Robert Louis Stevenson o la imaginación de Marcel Schwob

Recuerdo perfectamente aquella suerte de conmoción imaginativa que me provocó el primer libro de Stevenson que leí: La isla del tesoro. Me lo había llevado para un largo viaje en tren hacia el sur. Empecé mi lectura bajo la temblorosa luz de una lámpara de ferrocarril. La aurora meridional teñía de rojo las ventanillas del vagón cuando desperté del sueño de mi libro, como Jim Hawkins tras el graznido del loro: “¡Reales de a ocho! ¡Reales de a ocho!”. Tenía ante mis ojos a John Silver, «con una cara tan grande como un jamón y cuyo ojo era apenas un puntito, aunque reluciente como un pedazo de cristal”. Veía el rostro azul de Flint, quejándose –borracho de ron, la ventana abierta- de un día de calor en Savannah, y la monedita de papel ennegrecida por la ceniza y recortada de una Biblia en la palma de John el Largo.

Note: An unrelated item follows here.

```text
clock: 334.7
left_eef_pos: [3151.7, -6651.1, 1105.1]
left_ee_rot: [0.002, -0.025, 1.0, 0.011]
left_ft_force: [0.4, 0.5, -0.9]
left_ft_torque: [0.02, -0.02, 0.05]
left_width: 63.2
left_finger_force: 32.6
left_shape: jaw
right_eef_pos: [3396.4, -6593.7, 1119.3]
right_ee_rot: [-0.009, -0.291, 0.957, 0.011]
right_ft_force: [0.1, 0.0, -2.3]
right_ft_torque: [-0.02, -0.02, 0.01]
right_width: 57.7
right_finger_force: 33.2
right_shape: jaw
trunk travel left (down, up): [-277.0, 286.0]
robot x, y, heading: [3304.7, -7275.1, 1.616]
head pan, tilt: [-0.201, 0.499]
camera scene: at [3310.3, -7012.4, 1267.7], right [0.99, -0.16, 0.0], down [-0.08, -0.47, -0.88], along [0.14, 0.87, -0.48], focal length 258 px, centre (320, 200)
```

Veía el rostro color de cera del hombre a quien faltaban dos dedos y el mechón rubio que desde el cráneo de Allardyce flotaba en el viento marino. Oía aquellos dos jadeos de Silver al clavar su cuchillo en la espalda de la primera víctima y el vibrante canto de la hoja de acero de Israel Hands, quien del hombro colgaba en el mástil al pequeño Jim. Oía el tintineo de las cadenas de los ahorcados sobre Execution Dock y la ligera, aguda, temblorosa, aérea y dulce voz que se elevaba entre los árboles de la isla para cantar quejumbrosamente: “¡Darby M’Graw! ¡Darby M’Graw!”.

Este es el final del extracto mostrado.